Fourth and final installment of my trip through the south of Jordan: Aqaba
As we left Wadi Rum that morning, crowded on our tour bus, rolling across the desert to Aqaba, we stopped at the Disi women’s ceramic shop sponsored by USAID. We were supposed to complete some sort of service project but we ended up planting non-desert flowers and moving some gravel, confused as to where we were and why. I have never been a proponent of unsustainable aid and was very unhappy to be a part of such an isolated and elitist project. In addition, the ceramic shop functioned as a prime example of USAID propaganda and the white women’s burden. I wish that such attempts at female empowerment through economic opportunities were more sustainable and provided a skill and service that breaches the tourist industry interested in ogling “village women producing local goods”.
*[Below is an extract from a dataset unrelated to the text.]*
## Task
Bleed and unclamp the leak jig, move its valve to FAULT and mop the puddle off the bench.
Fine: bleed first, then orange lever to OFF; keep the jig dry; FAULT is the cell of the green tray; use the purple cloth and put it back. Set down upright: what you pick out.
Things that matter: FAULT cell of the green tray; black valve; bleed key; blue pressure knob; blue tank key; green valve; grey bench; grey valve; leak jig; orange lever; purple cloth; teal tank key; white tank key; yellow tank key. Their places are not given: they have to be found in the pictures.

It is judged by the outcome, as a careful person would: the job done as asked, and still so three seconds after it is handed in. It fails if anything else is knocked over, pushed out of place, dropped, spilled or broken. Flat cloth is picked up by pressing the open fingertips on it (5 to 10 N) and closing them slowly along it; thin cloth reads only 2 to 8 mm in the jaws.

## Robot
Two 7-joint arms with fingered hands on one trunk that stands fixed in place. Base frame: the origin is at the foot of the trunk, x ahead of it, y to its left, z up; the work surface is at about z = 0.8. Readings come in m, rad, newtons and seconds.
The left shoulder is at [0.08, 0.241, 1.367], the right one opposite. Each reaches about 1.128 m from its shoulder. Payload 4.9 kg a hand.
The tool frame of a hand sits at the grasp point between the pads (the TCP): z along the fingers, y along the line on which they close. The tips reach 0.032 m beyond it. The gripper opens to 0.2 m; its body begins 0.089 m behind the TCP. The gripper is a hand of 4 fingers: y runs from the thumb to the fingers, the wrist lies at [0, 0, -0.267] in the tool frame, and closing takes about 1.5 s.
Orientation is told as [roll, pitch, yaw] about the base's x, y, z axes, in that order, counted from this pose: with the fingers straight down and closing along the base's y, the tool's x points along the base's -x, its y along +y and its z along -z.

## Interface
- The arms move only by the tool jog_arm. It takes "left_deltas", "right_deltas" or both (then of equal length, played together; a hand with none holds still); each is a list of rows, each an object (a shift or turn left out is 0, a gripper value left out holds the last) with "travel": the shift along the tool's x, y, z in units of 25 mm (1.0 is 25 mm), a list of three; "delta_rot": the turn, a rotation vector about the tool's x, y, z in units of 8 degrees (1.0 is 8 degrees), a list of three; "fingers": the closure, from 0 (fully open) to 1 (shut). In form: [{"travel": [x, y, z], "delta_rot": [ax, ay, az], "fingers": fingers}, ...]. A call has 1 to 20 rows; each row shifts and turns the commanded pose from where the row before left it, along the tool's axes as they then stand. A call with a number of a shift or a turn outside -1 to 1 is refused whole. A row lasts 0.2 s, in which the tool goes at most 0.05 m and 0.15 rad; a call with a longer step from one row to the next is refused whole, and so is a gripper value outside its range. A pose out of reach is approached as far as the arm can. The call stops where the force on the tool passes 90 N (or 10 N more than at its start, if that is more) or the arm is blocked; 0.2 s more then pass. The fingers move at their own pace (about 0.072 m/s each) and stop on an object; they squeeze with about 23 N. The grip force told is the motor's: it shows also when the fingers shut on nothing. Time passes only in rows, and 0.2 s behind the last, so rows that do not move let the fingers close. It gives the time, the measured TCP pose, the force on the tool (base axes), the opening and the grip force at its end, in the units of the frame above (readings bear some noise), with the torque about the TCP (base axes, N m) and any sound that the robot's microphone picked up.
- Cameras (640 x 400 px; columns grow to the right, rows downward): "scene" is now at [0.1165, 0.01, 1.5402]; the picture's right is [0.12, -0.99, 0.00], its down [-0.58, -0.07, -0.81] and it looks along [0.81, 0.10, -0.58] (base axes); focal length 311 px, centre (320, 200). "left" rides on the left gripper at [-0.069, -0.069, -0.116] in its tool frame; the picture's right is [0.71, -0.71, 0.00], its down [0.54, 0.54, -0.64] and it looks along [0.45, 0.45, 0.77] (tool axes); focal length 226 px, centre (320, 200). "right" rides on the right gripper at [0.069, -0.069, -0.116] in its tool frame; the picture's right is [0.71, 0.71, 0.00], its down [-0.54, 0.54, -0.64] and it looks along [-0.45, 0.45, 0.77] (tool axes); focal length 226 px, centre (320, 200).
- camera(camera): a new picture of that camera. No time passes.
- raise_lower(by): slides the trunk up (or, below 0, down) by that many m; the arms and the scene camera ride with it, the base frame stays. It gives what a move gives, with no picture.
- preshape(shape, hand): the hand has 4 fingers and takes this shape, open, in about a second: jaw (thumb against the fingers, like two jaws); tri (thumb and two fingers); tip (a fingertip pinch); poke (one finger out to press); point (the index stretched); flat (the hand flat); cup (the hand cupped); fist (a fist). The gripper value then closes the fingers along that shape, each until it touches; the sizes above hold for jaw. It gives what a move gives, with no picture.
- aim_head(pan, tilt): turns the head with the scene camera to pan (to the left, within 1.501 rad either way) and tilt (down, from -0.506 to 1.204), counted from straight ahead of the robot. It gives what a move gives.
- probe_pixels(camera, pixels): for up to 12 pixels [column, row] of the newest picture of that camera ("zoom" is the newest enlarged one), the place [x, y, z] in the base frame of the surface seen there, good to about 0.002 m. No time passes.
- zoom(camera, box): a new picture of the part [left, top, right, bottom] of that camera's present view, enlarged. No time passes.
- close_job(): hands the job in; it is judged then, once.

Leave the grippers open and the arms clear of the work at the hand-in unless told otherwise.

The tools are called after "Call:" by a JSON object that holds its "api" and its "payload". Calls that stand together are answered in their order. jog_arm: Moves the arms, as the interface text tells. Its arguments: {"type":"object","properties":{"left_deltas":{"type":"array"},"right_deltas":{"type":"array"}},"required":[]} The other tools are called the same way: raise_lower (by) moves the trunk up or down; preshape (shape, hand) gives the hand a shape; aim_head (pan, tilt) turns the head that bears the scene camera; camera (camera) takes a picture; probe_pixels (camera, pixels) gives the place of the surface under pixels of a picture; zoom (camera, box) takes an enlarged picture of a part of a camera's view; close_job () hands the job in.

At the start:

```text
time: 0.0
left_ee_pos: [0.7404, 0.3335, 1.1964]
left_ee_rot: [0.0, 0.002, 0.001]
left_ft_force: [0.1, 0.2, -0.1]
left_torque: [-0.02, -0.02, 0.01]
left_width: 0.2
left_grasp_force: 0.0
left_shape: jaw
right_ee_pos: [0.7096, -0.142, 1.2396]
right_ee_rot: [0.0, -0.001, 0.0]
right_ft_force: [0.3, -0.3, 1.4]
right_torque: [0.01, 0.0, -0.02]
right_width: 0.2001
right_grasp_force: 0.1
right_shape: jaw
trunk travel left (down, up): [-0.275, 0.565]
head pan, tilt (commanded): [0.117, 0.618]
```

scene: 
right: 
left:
We made our way quickly to Aqaba for some relaxation and indulgence and got just that on board our mini-yachts booked for us by SIT, our school. On board we bumped American music, danced under the blazing sun and watched the dark blue of the Red Sea flash beneath our boat. We reached vibrant corals situated beneath glimmering waves between Egypt’s Sinai, Palestine, Israel, Jordan and Saudi Arabia. We snorkeled among the coarls, its pale colors shimmering near the surface beneath the crystal clear water. We surrendered ourselves to the blue silence of the open Sea, watching scores of colorful fish dart beneath us, flickering in and out of visibility, merging with the coral and emerging a tiny dart. The fish were every color imaginable, the corals every shape. Some grew tall and spiny, others bulbous and spongy. In place sit was impossible to hover above because they nearly breached the surface. Farther off from the drop off site however, deep below, the gray skeletons of corals haunted the sea floor, a bracing reminder that this environment is a delicate place and the casual acts of humans carry devastating impacts on the earth.
Later we moved to a shipwreck and snorkeled around 25 ft above it, the darkness of the blue swallowing its rusty ominousness deep below our curious fingers. Attempts to reach its history were continuously thwarted by inner ear pressure for all but our boat guide, his deep sea fins and years of sun-beaten experience.
The yachting experience was capped off with diving and jumping off the boat before pulling up to the touristy, sleazy town of Aqaba. And thus our Southern excursion came to a conclusion, a blessing for our worn-down bodies.